A faithful transcription of all the data is required.

####################

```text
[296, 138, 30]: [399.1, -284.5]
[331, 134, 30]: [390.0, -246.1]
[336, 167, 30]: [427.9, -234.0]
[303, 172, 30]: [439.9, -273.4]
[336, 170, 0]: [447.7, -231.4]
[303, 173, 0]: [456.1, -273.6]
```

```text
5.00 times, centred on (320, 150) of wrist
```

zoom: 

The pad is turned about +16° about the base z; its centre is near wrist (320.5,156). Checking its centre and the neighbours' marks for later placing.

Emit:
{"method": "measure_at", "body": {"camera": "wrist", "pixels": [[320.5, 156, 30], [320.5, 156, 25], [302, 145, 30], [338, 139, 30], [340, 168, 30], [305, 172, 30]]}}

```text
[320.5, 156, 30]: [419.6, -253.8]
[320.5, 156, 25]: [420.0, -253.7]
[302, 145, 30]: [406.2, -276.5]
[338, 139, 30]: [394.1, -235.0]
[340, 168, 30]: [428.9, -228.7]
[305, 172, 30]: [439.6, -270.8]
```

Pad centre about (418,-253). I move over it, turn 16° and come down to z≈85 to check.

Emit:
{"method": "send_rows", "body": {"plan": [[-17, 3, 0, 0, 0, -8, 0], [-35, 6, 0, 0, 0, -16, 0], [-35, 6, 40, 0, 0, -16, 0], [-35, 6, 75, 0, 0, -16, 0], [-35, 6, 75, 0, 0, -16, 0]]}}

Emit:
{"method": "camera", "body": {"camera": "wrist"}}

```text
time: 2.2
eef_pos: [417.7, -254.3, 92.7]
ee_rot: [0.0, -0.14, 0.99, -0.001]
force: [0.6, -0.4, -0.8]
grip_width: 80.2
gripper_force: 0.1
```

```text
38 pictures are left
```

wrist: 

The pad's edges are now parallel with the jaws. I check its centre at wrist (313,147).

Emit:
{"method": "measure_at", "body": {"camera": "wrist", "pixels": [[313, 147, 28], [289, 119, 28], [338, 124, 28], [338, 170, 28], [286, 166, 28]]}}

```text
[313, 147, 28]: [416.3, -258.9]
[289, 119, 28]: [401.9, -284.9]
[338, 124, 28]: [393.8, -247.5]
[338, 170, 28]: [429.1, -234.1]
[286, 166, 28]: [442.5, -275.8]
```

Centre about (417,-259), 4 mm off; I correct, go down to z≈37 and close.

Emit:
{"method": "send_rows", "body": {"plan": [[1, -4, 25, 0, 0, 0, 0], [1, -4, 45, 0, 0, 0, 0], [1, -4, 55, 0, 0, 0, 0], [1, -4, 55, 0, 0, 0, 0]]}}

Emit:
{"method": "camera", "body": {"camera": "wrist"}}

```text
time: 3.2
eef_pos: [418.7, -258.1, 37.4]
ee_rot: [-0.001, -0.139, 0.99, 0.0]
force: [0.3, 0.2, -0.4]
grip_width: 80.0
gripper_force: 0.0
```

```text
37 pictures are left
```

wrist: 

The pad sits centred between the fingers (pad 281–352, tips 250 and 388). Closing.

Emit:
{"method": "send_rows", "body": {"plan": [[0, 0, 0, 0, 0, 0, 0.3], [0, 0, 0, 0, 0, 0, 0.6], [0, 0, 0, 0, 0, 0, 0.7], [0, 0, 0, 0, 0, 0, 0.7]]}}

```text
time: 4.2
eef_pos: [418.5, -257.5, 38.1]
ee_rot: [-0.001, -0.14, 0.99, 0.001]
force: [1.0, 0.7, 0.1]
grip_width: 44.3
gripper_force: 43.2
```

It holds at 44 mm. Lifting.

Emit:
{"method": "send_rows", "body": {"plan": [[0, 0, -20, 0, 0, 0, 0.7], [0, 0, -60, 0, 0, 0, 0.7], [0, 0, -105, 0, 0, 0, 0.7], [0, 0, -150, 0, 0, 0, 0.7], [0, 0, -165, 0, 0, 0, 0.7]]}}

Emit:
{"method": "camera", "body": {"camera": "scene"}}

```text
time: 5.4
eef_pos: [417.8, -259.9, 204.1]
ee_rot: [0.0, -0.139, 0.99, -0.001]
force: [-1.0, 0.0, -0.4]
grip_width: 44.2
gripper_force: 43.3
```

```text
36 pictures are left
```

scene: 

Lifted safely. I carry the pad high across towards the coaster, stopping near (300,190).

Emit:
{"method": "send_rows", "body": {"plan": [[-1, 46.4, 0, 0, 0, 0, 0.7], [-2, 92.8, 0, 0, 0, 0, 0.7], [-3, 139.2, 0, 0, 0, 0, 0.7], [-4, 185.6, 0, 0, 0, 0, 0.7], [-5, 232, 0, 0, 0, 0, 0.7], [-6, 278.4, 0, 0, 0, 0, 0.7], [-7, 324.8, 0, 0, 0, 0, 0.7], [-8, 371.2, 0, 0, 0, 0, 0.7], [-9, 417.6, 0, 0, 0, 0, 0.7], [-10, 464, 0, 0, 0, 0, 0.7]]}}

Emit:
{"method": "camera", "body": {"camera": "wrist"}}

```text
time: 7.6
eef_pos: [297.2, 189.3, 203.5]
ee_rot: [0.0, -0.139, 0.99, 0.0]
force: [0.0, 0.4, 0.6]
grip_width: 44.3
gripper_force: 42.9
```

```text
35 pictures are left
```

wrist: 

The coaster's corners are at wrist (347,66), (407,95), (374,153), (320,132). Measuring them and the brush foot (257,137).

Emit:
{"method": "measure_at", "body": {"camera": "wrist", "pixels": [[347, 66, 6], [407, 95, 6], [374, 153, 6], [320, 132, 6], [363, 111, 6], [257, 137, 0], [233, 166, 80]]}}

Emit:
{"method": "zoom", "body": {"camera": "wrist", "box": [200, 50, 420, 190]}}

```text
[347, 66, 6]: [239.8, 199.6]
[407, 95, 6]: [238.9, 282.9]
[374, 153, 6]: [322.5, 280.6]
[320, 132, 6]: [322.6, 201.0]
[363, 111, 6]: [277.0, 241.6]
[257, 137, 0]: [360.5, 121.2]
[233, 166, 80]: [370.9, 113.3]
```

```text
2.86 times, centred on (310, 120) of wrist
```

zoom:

####################

» **Solution to this exercise**
```text
[296, 138, 30]: [399.1, -284.5]
[331, 134, 30]: [390.0, -246.1]
[336, 167, 30]: [427.9, -234.0]
[303, 172, 30]: [439.9, -273.4]
[336, 170, 0]: [447.7, -231.4]
[303, 173, 0]: [456.1, -273.6]
```

```text
5.00 times, centred on (320, 150) of wrist
```

zoom: 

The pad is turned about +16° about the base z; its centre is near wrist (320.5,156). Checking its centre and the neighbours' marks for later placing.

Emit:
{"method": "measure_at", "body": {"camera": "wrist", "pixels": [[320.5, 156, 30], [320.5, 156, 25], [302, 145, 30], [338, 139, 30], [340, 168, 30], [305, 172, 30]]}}

```text
[320.5, 156, 30]: [419.6, -253.8]
[320.5, 156, 25]: [420.0, -253.7]
[302, 145, 30]: [406.2, -276.5]
[338, 139, 30]: [394.1, -235.0]
[340, 168, 30]: [428.9, -228.7]
[305, 172, 30]: [439.6, -270.8]
```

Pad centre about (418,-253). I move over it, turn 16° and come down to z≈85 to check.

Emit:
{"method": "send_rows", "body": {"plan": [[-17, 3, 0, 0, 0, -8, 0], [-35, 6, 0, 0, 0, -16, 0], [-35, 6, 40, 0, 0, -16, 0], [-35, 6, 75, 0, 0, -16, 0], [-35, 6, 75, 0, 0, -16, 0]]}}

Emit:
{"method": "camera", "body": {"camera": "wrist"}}

```text
time: 2.2
eef_pos: [417.7, -254.3, 92.7]
ee_rot: [0.0, -0.14, 0.99, -0.001]
force: [0.6, -0.4, -0.8]
grip_width: 80.2
gripper_force: 0.1
```

```text
38 pictures are left
```

wrist: 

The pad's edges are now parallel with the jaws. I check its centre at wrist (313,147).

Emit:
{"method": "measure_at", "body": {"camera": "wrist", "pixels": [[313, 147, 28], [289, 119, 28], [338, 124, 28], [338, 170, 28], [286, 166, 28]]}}

```text
[313, 147, 28]: [416.3, -258.9]
[289, 119, 28]: [401.9, -284.9]
[338, 124, 28]: [393.8, -247.5]
[338, 170, 28]: [429.1, -234.1]
[286, 166, 28]: [442.5, -275.8]
```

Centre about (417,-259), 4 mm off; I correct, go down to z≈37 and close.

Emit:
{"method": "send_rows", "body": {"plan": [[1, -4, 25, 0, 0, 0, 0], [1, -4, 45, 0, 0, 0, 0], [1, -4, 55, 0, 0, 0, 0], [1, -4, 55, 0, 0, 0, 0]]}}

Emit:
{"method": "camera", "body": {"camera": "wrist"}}

```text
time: 3.2
eef_pos: [418.7, -258.1, 37.4]
ee_rot: [-0.001, -0.139, 0.99, 0.0]
force: [0.3, 0.2, -0.4]
grip_width: 80.0
gripper_force: 0.0
```

```text
37 pictures are left
```

wrist: 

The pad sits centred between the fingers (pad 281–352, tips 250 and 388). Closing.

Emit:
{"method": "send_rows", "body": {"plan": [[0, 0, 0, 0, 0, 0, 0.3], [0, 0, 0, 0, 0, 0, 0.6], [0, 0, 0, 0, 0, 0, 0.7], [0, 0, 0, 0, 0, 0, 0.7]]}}

```text
time: 4.2
eef_pos: [418.5, -257.5, 38.1]
ee_rot: [-0.001, -0.14, 0.99, 0.001]
force: [1.0, 0.7, 0.1]
grip_width: 44.3
gripper_force: 43.2
```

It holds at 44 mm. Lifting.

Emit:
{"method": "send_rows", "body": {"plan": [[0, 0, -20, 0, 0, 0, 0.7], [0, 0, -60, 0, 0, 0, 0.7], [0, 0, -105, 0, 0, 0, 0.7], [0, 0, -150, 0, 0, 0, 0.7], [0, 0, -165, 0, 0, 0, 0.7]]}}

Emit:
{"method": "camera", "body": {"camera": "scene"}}

```text
time: 5.4
eef_pos: [417.8, -259.9, 204.1]
ee_rot: [0.0, -0.139, 0.99, -0.001]
force: [-1.0, 0.0, -0.4]
grip_width: 44.2
gripper_force: 43.3
```

```text
36 pictures are left
```

scene: 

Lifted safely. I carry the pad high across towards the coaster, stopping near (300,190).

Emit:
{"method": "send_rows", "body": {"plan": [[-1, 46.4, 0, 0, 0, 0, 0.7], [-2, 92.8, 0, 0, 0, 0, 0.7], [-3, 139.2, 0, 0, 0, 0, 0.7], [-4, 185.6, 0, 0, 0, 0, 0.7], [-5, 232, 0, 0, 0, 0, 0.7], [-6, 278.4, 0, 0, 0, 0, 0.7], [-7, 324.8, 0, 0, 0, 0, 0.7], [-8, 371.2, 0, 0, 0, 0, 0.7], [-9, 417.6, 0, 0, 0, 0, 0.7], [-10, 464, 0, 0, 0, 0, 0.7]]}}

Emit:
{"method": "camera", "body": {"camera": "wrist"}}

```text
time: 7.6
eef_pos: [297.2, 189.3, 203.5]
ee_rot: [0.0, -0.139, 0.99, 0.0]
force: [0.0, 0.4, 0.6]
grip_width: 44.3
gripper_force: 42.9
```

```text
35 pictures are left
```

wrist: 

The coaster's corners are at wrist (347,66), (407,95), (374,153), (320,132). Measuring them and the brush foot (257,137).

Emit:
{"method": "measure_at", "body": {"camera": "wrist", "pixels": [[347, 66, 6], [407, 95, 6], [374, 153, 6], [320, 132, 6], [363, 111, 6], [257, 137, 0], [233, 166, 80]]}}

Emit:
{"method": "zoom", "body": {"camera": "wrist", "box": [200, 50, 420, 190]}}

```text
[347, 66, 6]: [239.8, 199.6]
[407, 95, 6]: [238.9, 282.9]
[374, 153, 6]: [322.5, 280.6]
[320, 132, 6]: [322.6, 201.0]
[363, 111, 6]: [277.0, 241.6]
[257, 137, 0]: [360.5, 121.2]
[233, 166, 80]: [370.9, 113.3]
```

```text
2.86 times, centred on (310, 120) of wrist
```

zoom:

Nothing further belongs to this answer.